Eine Hilfe dabei ist die regelmäßige ärztliche Nachsorge, die in den ersten Jahren alle drei Monate, dann halbjährlich vorgesehen ist. Allerdings wissen viele Frauen nicht, was das heißt. Und sind erstaunt oder manchmal auch beunruhigt, wenn sie nicht intensiven technischen Untersuchungen unterzogen werden.
Das Konzept der Nachsorge hat sich in den letzten Jahren entscheidend gewandelt. Das Wichtigste ist die aufmerksame und unterstützende individuelle Begleitung, und nicht wie noch vor zwanzig Jahren das schematische Suchen nach neuen Krebsherden durch Röntgen und Blutuntersuchungen. Der Schwerpunkt liegt in der Unterstützung der Frau, mit dem Leben „nach Krebs“ zurechtzukommen. Außerdem sollen natürlich Tochtergeschwülste rechtzeitig erkannt werden, vor allem wenn sie wieder in der Brust auftreten.
Das bedeutet konkret: Die Frau wird beim Nachsorgetermin zunächst genau befragt, wie es ihr geht und was sie bemerkt hat. Sie wird beraten: Wie viel kann sie sich jetzt zumuten, welcher Sport ist sinnvoll, was kann sie tun um sich körperlich zu stärken. Gerade zu Beginn der Nachsorge ist der Hinweis auf Selbsthilfegruppen wichtig, in denen viele Frauen Unterstützung und wichtige Anregungen bekommen können von anderen Betroffenen.
Beim Nachsorgetermin sollte genug Raum sein für Gespräche. Dabei kann es um Probleme bei der seelischen Verkraftung der Erkrankung gehen, um die familiäre Situation oder die Frage der beruflichen Wiedereingliederung. Manchmal reicht eine Entlastung durch das ärztliche Gespräch, in anderen Fällen müssen zusätzliche psychologische Beratungen oder eine Psychotherapie geraten werden.

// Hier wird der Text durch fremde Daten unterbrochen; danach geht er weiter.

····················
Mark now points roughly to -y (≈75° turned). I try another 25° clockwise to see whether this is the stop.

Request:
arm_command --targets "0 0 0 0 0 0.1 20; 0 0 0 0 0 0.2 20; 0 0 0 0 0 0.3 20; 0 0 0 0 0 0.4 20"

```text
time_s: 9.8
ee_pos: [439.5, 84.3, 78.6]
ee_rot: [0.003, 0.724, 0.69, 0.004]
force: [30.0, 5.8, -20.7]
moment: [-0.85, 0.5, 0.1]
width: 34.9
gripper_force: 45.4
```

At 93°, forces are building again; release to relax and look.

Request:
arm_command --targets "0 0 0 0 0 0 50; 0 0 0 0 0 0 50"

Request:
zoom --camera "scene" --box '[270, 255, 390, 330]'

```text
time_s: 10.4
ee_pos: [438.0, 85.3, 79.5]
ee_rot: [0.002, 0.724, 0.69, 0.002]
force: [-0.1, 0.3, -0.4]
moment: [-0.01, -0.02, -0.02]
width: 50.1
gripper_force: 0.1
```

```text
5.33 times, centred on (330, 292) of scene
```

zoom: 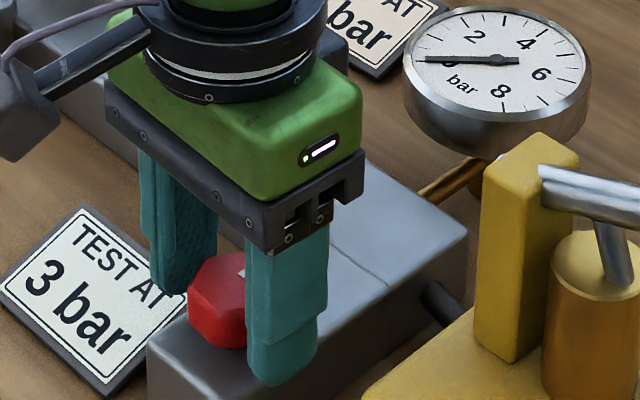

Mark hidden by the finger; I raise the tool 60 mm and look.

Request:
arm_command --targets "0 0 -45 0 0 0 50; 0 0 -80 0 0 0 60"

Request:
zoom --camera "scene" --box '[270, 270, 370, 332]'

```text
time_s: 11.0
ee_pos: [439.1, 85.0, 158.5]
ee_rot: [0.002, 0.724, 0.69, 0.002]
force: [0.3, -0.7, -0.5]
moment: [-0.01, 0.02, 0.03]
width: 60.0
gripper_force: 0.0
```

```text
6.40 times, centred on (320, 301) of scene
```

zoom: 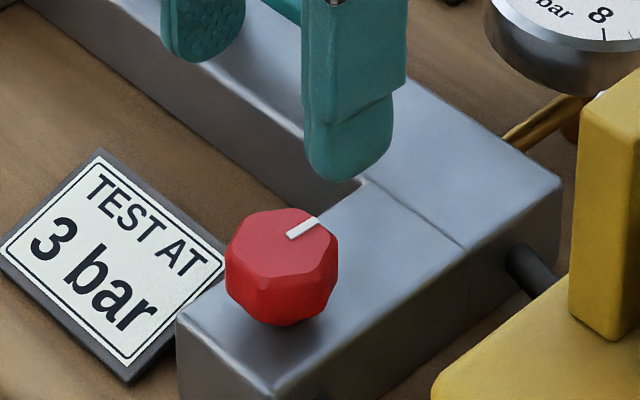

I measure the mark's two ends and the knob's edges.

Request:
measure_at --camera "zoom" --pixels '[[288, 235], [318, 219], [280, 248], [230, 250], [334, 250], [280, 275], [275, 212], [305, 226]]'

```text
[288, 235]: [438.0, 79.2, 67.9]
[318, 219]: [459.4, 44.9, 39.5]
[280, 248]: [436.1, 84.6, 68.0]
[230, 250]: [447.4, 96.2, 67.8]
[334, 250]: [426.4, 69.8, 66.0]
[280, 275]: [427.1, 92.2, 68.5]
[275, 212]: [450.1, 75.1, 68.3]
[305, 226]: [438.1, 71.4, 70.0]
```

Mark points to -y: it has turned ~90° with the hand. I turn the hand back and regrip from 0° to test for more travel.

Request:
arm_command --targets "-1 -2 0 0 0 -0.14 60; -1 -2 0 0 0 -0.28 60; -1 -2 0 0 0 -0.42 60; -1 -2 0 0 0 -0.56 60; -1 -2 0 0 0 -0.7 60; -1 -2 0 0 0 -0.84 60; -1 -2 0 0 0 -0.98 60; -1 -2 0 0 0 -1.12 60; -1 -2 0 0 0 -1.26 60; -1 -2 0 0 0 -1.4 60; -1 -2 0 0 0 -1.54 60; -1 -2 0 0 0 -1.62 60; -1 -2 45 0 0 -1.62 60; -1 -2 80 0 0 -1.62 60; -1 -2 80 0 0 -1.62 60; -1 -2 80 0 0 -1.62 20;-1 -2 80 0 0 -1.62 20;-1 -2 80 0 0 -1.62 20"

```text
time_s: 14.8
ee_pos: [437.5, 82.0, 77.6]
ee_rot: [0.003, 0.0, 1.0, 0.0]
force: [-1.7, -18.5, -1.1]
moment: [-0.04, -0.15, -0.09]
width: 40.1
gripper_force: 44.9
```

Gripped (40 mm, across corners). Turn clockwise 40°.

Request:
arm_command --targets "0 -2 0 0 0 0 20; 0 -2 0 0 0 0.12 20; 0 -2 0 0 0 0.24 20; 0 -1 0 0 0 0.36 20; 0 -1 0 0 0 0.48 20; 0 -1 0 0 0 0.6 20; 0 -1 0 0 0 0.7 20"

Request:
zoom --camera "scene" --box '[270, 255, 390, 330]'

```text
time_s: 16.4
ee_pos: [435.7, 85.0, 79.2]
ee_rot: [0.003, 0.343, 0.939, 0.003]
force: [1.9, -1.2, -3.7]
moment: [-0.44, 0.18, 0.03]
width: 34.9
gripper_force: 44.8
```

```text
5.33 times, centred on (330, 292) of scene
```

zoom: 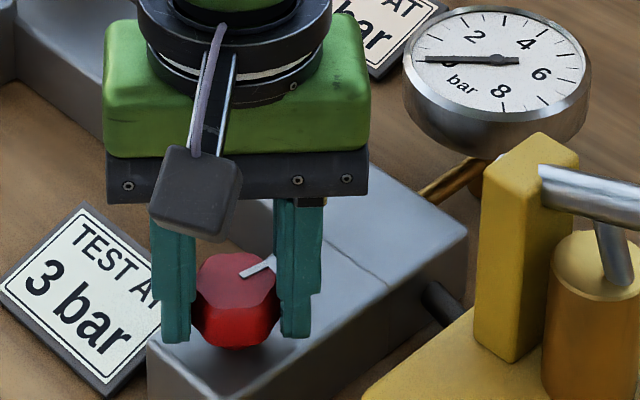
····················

Die körperliche Untersuchung beschränkt sich auf wenige Grunduntersuchungen: Der allgemeine Gesundheitszustand und die Belastungsfähigkeit im Alltag werden abgeklärt, die Brust und die Lymphbahnen werden abgetastet ebenso wie Gebärmutter und Eierstöcke, und es wird auf Veränderungen im Bereich der Lungen und der Wirbelsäule geachtet. Denn das sind Organe, in die der Brustkrebs streuen kann. An apparativen Untersuchungen ist nur die Mammographie regelmäßig vorgesehen – alle anderen technischen Untersuchungen ebenso wie Blutuntersuchungen werden nur dann eingesetzt, wenn entsprechende Beschwerden einen Verdacht auf Metastasierung begründen.
Viele Frauen finden das „zu wenig“, sie sind unruhig, ob man einen Rückfall so früh genug findet. Aber es hat sich in großen Studien gezeigt, dass der Behandlungserfolg bei einem Rückfall nicht von der möglichst frühen Diagnose abhängt, im Gegenteil! Manchmal führt ein auffälliger Bluttest nur zu monatelanger Beunruhigung und zu vielen Untersuchungen, die das Leben überschatten, ohne dass das für die Therapie einen Vorteil bringt. Anders ist es, wenn im Operationsgebiet oder auch in der anderen Brust neue Krebsherde auftreten: Dann muss schnell behandelt werden, um ein Streuen der Krebszellen in den Körper zu verhindern.
Wenn sich Krebszellen schon in anderen Organen abgesiedelt haben, muss die Intensität der Behandlung mit der Lebensqualität abgestimmt werden. Frauen müssen wissen: Eine endgültige Heilung von der Krebserkrankung ist nach heutigem Wissensstand dann nicht mehr möglich, aber mit verschiedenen Therapiemethoden kann die Krankheit oft über lange Jahre zurückgedrängt oder zum Stillstand gebracht werden.
Es ist normal, dass eine Frau nach der Erschütterung durch die Krebserkrankung sehr aufmerksam auf kleinste Veränderungen achtet, und dass sie Angst hat, dass der Krebs wieder kommt. Deshalb sollte sie sich einen Arzt/ eine Ärztin suchen, der/die auf ihre Ängste eingeht, sie umfassend informiert, sie medizinisch aufmerksam begleitet und ihr immer wieder Mut macht. So können die Jahre nach einer Krebserkrankung eine ganz besonders intensive Lebenszeit sein.